As for Brown, he argued that the “peril” facing Europe’s economies must not be allowed to damage Britain’s “recovery”. This absurd attempt to claim that the UK can be insulated from economic turmoil in Europe was aimed at justifying Labour’s insistence that its policy of quantitative easing should not be ended immediately, as the Tories suggest.

This difference aside, none of the three admitted to the scale of the cutbacks now being prepared. They all claimed that they would protect health, education and policing. Cameron even suggested that his plans for an additional £6 billion in spending cuts, on top of Labour’s £15 billion, only meant scrapping “glossy” government brochures.

Yet again, the debate was a carefully stage-managed affair with questions vetted in advance.

Questions on the lack of affordable housing and social inequalities in education were met with non-sequiturs. Cameron stated that “discipline” must be the foundation of the education system, while Brown talked of the need to create a new generation of “middle class jobs”—when tens of thousands of doctors, nurses, lecturers and other sections of professionals are to be laid-off.

When a questioner complained of the “grossly unfair” situation in which ordinary people were being made to fund the multi-billion pound bail-out of Britain’s banks, Brown, Cameron and Clegg nodded their heads in agreement and then proceeded to avoid the issue. There was talk of “separating” banks, “recapitalising” them, and the efficacies or otherwise of a banking levy. But none of the three addressed the anti-democratic and profoundly anti-social decision to handover taxpayers’ monies to fund the speculative, and often illegal, activities of the institutions that had brought the country to the brink of financial ruin.

Nor were any proposals made to limit the nefarious activities of the super-rich, the top 1,000 of whom increased their wealth by £77 billion pounds in the last year, largely as a result of the bail-outs. Only Clegg spoke of measures to limit cash bonuses paid to bank bosses to £2,500 in a tilt to public opinion.

This should be contrasted with the unanimity between the three leaders on the need to freeze public sector wages, and “reform”, i.e., dismantle, public sector pensions.

Clegg pressed his proposal for a Council for Financial Stability to be established after the election, comprising the chancellors and vice-chancellors of the three parties, the Bank of England and the Financial Services Authority. He presented this as a means of ensuring all parties “speak from the same script” regarding the scale of the fiscal crisis and the measures necessary to remedy it. It would only consolidate the de facto coalition between the official parties and the City of London against working people.

The inability of the three leaders to set out their real agendas is the result of what some commentators have taken contemptuously to calling the “Turkeys don’t vote for Christmas” problem. Hence the resort to so-called “dog-whistle” issues—the most spurious of which was the question, “Are politicians aware they have become removed from the concerns of real people, especially on immigration?”

Immigration is the only question that has appeared in all three debates. The fact that it should be posed in a supposed discussion on the economy is indicative of a pathological sickness in the body politic.

It should be seen against the background of the nationalist and racist poison now being consciously spewed out by the European bourgeoisie.
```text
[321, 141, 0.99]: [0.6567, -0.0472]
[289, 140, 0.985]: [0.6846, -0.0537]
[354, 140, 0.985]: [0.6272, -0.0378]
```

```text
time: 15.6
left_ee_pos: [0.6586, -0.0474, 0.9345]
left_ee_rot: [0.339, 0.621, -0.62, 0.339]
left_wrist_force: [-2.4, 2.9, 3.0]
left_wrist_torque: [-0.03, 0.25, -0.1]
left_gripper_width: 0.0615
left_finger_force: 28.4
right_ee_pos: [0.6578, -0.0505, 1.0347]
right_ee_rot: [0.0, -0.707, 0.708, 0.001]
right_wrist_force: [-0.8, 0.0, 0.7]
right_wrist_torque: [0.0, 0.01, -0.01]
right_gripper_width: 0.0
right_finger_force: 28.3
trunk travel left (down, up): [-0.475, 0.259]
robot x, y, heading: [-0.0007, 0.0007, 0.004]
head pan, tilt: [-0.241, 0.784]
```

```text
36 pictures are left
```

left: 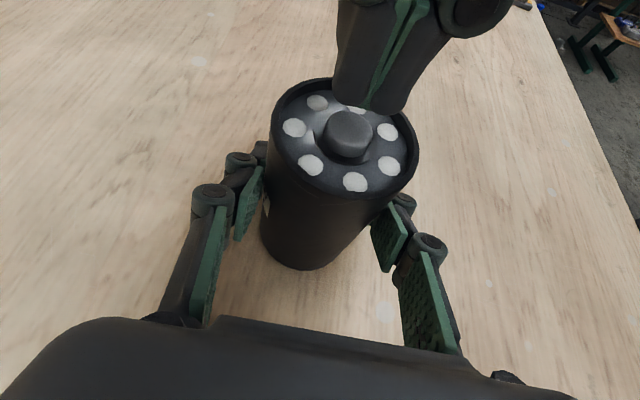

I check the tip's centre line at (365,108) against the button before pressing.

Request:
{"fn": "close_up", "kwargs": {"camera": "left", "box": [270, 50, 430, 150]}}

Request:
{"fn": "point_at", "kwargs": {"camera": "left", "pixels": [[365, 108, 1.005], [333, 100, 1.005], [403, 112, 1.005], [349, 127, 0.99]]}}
From Hungary and France to the UK, the constant attacks on immigrants, asylum seekers and Muslims is aimed at diverting attention from the real cause of the crisis, and dividing working people along racial, religious and national lines.

Complaining that “immigration has been too high, for too long”, Cameron insisted that a Tory government would impose a cap on numbers, despite the fact that some 80 percent of those entering the country are from the European Union.
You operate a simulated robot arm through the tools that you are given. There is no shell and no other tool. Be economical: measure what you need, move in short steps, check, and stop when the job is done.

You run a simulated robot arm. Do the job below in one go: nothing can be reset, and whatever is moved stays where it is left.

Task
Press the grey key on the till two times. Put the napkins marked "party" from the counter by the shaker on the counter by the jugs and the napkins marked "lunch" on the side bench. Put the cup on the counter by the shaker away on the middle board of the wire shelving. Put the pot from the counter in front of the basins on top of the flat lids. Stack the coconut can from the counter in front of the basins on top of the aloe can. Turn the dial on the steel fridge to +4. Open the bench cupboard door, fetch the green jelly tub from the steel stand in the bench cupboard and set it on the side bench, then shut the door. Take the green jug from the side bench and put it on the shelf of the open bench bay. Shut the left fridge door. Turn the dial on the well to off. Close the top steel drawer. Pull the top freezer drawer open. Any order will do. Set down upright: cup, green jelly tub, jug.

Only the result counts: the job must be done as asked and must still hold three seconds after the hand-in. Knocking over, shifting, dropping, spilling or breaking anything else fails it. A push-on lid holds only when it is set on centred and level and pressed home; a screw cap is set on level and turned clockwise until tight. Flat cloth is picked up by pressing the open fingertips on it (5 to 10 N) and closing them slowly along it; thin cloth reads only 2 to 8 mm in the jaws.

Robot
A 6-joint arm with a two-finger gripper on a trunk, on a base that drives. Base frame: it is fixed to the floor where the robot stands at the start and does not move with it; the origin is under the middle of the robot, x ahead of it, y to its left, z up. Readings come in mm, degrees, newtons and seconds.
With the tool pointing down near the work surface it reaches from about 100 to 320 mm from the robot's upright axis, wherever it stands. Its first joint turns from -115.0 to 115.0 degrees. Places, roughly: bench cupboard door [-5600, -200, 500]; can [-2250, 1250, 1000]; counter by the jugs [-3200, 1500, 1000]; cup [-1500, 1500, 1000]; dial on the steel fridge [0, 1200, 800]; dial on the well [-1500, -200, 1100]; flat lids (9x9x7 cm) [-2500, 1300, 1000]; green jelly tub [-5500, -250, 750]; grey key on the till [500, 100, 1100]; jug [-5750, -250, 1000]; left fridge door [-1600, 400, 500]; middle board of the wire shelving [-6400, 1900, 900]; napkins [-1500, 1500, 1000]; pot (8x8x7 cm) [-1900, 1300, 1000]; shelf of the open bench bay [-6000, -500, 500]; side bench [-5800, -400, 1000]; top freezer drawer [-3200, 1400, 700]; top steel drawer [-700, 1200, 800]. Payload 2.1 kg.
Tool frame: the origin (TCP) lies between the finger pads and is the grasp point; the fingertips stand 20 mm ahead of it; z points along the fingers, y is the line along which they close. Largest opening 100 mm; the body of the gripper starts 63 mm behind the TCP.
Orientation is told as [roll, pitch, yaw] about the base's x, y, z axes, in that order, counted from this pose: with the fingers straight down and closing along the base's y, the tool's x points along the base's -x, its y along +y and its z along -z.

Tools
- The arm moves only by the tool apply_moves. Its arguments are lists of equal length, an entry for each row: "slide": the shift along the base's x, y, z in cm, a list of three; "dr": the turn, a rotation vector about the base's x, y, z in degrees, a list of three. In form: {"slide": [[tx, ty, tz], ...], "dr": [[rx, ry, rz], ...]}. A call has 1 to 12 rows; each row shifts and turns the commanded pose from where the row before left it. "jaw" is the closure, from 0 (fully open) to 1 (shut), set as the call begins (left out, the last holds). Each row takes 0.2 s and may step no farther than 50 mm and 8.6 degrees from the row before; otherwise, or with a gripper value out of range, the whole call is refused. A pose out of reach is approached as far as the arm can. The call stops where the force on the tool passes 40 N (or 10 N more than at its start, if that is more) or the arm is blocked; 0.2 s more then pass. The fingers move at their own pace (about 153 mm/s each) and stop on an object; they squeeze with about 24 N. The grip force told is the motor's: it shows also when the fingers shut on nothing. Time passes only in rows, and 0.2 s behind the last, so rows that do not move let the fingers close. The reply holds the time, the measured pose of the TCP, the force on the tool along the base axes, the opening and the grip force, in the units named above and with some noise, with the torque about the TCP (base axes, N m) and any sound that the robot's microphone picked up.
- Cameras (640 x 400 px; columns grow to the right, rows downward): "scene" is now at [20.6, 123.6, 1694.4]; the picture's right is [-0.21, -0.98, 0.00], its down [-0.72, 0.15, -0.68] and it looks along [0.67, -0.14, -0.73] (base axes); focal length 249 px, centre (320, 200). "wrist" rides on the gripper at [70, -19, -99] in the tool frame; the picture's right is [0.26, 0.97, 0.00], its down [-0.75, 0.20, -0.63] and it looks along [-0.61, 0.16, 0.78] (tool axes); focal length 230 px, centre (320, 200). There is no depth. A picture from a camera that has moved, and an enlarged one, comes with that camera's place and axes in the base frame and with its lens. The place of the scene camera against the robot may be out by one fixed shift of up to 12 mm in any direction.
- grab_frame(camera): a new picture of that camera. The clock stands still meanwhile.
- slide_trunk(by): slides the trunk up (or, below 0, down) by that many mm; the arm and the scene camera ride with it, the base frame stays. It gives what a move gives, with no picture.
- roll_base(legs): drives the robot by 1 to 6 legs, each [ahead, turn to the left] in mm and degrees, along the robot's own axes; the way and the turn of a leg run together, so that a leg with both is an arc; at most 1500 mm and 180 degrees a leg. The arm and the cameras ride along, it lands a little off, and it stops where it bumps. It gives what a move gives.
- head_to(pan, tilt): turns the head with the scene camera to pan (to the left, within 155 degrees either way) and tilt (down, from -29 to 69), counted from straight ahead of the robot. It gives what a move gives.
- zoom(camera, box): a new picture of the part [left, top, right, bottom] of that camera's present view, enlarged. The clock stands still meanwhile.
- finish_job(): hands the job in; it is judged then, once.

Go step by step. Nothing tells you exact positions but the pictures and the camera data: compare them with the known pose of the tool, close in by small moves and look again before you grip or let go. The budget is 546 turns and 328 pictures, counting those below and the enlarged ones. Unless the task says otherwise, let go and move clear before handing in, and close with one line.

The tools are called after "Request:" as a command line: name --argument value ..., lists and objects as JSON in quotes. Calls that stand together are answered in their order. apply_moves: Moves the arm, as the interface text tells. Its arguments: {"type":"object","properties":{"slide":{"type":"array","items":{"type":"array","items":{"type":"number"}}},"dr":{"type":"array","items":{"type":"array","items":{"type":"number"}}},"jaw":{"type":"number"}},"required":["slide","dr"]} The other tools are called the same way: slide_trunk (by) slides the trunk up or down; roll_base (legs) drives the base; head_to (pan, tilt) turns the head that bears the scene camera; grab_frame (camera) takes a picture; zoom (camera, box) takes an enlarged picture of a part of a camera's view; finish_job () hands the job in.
Clegg condemned Britain’s “utterly chaotic” immigration system, and pledged the Liberal Democrats to re-establish exit controls and dedicated border patrols.
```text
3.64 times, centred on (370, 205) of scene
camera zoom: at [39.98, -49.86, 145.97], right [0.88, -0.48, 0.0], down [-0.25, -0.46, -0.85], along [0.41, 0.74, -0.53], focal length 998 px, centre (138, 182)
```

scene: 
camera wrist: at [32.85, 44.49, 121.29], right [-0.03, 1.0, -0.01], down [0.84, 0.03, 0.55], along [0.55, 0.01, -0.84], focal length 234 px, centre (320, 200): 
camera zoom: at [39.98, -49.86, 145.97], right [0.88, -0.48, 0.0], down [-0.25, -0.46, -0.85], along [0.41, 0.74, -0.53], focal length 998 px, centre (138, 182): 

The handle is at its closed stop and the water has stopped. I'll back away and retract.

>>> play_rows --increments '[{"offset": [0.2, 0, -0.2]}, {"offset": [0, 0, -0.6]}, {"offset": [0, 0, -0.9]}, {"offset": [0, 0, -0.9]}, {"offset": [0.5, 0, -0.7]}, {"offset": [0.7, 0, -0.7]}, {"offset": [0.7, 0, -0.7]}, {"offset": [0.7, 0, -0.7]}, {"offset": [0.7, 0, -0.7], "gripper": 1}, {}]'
Only the day before the debate, Brown had been involved in the so-called “bigot-gate” scandal, when a pensioner harangued him over the number of immigrants in the country, amongst other complaints. Not realising that he still had his microphone on, Brown was later picked up in private conversation with an aide describing the woman as a “bigot”. With the recording broadcast nationally, he was forced to make a humiliating public apology.

The question gave Brown a chance to try and woo over the bigots once again. It was Brown who last year adopted the British National Party’s slogan of “British jobs for British workers”, and it is the Labour Party that has continuously expressed its concern as to the “genuine” anxieties of the “white working class” over immigration.

In the debate, the prime minister insisted that the task was to “create jobs for people here”, for “people trained in Britain, who have skills in Britain”.

In addition to the diatribes against immigrants came the assault on what the three leaders claimed was a culture of “welfare dependency”.

Cameron said the aim must be to “reward work” and threatened that anyone refusing a job would be barred from receiving unemployment benefit for three years. Brown said there could be “no life on the dole” and stressed that welfare benefits must be tied to “compulsion”—no “something for nothing anymore”, he said.

Clegg agreed that the aim was “helping people to help themselves” and stipulated that all parties agreed benefits should be “conditional.”

The attempt to brand welfare claimants as idle “spongers” is an insult to the 2.5 million unemployed; a large number of whom have lost their jobs over the past two years as a direct result of the economic crisis precipitated by the banks, hedge fund operators and the Labour government. These are workers, and almost one million young people, for whom there are no jobs available and who are forced to survive on subsistence benefit levels.

It is on this issue that it is possible to identify one of the key objectives behind the demonising of immigrant workers. The constant complaint of big business and the media is that “British” workers are not prepared to work for the same wage rates as those from Eastern Europe, and elsewhere. Brown, Cameron and Clegg made clear that, with an estimated 500,000 to one million jobs to go in the public sector alone over the next period, mass unemployment is to be used to drive down wages and restructure economic and social relations under pain of pauperisation.

Still it was not enough. Writing on the debate in the Financial Times, Philip Stephens concluded, “They all flunked it.” All viewers had seen “were three, rather shifty, politicians running away from the truth.”

The Times opined that none of the leaders “wanted to confront the pain to come”.

“The implications of such savage, but unfortunately unavoidable, cuts in public services are alarming”, it said. “Last night’s ritual exchange about services that would be made miraculously exempt from reality was a flight of pure fancy.”